Part 22. Tears It turns out that captains aren’t the only grown men who cry. As we awoke aboard Sparky on the final day of our journey, much of the morning’s talk centered on the events of the day before. When we got within cellphone distance of shore, Fred called his wife and daughters, who were still under the impression that he was out for a leisurely sail with old friends.
“I don’t know what it is,” said the man on whose physical strength we had so heavily relied. “I can talk about what happened with everyone here, but when I try to describe it to my family, I start crying.”
The next morning David and I drove back to Maine.
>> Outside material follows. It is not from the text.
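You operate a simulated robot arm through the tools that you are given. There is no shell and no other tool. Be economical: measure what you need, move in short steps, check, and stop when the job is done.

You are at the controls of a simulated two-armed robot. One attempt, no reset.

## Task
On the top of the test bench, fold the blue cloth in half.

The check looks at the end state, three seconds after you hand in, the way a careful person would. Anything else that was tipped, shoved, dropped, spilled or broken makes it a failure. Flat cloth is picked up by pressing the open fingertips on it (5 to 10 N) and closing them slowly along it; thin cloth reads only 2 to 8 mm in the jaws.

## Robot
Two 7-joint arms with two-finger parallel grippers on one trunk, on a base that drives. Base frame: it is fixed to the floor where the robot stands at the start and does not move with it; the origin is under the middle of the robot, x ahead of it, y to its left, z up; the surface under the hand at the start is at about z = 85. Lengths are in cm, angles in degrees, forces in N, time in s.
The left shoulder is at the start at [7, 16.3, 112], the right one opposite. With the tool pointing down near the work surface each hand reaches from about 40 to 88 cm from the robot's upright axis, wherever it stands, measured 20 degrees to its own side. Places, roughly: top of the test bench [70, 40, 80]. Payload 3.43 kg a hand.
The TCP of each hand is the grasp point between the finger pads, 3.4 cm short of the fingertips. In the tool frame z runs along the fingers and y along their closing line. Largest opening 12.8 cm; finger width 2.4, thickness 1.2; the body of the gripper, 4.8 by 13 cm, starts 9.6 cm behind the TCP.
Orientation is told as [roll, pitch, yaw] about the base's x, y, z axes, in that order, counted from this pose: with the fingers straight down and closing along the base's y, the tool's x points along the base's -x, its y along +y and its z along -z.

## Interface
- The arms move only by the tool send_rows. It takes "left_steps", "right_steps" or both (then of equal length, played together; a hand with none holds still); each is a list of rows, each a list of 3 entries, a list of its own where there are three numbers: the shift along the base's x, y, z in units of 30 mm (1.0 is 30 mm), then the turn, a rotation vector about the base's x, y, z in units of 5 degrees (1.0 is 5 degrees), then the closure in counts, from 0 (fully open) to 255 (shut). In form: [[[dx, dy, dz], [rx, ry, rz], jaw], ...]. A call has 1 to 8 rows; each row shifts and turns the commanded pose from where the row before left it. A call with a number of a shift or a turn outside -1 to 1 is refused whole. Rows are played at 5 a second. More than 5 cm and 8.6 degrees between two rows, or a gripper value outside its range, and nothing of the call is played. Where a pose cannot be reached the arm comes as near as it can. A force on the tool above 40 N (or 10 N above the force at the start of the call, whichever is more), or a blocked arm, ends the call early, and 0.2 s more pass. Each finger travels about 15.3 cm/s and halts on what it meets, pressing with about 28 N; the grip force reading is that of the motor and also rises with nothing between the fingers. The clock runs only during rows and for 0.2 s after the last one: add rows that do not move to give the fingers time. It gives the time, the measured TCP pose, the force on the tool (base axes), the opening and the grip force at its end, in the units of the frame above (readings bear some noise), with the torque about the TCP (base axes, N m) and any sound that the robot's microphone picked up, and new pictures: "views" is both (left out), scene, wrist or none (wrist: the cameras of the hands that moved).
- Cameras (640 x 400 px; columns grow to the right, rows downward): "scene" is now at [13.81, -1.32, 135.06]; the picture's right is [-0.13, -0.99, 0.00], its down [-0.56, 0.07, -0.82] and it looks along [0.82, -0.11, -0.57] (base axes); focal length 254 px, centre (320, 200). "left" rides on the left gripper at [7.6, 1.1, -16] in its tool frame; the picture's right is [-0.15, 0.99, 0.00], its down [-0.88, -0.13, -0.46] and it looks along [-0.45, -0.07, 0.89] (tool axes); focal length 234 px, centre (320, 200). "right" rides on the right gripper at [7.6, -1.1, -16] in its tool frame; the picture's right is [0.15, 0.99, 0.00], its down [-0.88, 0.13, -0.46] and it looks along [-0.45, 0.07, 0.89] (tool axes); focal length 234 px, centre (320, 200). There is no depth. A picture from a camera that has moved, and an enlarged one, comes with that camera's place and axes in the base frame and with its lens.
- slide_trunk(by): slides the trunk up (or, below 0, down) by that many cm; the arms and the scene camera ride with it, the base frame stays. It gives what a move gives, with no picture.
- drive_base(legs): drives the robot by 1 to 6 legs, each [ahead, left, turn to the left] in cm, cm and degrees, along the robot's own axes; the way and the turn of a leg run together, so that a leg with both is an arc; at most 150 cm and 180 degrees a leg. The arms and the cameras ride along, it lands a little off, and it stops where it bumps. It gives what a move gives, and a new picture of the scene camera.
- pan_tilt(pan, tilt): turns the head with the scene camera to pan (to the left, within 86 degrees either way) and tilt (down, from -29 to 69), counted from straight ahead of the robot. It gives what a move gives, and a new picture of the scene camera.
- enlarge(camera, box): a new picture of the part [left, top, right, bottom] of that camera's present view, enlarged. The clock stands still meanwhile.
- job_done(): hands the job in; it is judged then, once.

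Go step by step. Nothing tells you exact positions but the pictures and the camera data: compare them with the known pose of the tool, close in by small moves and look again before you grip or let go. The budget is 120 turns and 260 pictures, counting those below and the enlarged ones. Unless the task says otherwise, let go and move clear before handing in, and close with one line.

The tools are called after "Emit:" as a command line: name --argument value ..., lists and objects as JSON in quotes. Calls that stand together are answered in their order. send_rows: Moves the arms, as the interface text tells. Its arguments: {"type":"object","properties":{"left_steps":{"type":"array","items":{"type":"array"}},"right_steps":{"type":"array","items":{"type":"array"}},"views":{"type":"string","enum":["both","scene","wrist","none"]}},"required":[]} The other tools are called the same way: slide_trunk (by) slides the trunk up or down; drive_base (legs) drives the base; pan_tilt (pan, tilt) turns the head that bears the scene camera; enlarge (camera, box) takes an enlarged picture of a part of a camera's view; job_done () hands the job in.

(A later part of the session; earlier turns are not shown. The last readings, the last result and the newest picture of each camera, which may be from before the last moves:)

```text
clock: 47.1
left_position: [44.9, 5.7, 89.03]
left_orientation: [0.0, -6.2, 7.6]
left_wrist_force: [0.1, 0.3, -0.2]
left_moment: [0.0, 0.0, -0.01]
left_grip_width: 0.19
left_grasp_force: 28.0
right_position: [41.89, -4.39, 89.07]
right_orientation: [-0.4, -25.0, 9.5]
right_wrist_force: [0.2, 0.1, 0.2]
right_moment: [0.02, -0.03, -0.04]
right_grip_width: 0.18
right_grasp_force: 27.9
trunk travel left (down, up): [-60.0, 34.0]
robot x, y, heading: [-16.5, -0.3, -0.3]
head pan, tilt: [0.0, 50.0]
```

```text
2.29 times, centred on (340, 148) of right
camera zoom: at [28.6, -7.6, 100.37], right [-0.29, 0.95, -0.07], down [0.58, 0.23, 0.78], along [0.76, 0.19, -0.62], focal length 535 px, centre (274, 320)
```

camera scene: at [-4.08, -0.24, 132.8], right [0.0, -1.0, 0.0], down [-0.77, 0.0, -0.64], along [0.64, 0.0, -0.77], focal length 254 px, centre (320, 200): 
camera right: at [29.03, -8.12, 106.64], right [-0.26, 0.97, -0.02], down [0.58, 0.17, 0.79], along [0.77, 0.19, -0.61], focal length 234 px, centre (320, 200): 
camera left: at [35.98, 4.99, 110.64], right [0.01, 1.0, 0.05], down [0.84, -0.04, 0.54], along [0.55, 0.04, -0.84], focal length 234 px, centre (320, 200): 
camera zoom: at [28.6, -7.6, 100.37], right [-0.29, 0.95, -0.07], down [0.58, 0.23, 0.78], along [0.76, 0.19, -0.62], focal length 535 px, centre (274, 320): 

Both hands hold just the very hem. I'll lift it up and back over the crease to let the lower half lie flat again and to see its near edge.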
We stopped at the Kennebunk Service Plaza, where a young and very nervous trainee took our orders under the watchful eye of her mentor.
“Explain this to me,” said David, as we downed our 486-calorie breakfast sandwiches with 11 grams of saturated fat and 1,037 milligrams of sodium. “I wanted to encourage her, but when I tried to tell her what a good job she was doing, I burst into tears.”
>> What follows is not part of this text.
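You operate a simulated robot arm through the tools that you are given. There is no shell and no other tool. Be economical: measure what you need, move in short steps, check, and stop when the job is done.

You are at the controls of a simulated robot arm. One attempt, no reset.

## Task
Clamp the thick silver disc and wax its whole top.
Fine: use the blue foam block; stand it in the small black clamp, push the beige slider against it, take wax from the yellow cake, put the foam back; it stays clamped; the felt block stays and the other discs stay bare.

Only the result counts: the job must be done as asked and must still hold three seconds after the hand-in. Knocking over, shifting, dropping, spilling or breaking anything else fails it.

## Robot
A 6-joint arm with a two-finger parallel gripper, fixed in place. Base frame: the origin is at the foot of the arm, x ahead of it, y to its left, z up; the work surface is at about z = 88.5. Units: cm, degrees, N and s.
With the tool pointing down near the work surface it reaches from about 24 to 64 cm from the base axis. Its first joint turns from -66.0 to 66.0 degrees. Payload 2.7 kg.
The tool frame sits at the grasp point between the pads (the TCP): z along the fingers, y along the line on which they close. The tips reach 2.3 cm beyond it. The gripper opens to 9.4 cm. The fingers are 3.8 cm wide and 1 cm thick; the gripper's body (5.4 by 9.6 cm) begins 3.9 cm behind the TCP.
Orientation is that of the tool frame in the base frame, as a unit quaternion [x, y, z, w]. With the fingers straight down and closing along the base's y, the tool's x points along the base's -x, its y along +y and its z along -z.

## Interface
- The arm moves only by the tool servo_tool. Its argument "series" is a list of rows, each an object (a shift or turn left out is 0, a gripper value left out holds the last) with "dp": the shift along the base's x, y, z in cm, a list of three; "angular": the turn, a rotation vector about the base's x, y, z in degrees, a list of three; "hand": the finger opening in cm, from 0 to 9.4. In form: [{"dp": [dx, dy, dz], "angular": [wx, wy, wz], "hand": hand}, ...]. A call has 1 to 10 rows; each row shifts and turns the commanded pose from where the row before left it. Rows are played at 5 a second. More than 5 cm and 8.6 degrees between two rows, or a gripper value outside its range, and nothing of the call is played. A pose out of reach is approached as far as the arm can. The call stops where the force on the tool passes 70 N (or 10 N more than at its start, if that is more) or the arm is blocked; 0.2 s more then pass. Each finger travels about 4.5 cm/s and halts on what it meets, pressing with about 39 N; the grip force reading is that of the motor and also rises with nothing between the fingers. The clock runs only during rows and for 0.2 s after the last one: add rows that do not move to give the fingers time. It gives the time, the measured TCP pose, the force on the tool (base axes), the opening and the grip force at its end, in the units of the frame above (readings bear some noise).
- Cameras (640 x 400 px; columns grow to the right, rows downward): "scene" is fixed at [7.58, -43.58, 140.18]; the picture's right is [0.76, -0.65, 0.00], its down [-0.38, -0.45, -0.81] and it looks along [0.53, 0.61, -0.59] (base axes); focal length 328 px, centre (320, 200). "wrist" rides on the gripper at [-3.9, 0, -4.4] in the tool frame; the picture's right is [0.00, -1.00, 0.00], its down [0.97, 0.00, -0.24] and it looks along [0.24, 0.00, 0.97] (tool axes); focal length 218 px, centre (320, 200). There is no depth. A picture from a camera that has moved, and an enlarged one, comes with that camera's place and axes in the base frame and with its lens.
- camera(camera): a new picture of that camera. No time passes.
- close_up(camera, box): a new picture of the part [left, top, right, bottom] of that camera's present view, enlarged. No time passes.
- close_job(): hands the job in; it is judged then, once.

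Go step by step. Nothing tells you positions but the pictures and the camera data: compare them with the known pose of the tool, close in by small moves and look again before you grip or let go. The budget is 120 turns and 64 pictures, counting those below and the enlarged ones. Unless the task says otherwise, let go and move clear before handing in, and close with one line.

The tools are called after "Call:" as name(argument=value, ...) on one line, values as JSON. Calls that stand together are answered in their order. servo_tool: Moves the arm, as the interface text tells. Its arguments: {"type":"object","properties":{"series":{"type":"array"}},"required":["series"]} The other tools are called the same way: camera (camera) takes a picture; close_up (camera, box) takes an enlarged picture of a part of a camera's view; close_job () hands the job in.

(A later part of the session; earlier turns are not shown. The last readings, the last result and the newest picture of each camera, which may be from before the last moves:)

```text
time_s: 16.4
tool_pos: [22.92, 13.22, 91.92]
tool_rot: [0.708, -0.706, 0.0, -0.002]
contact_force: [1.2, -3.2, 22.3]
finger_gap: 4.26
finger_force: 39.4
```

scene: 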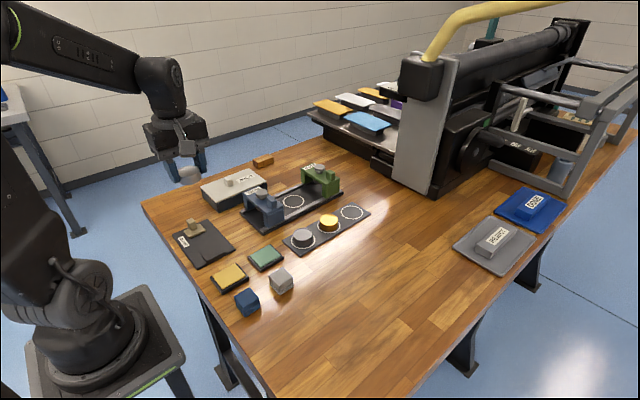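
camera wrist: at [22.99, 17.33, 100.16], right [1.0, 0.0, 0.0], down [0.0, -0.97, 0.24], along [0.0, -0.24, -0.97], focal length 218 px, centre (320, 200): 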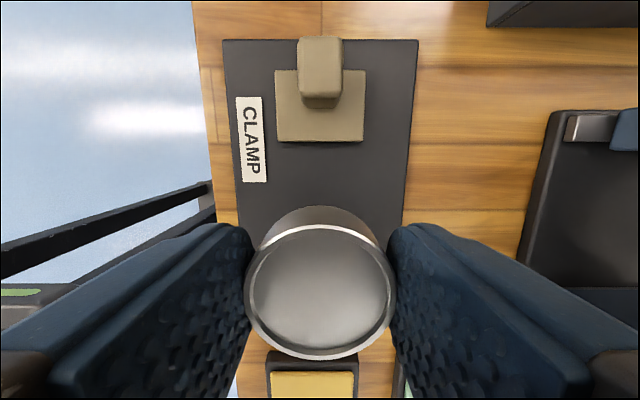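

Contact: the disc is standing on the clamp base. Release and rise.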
As for me, I held out until I read this comment on my website a month later:
“I'm glad four of my oldest friends (and Dave) are finally safe, very sad about George's beautiful Restive. A wonderful story of seamanship and friendship.
"’It would be difficult to describe the subtle brotherhood of men that was here established on the seas.’*
“But you did.”
*From Stephen Crane’s The Open Boat.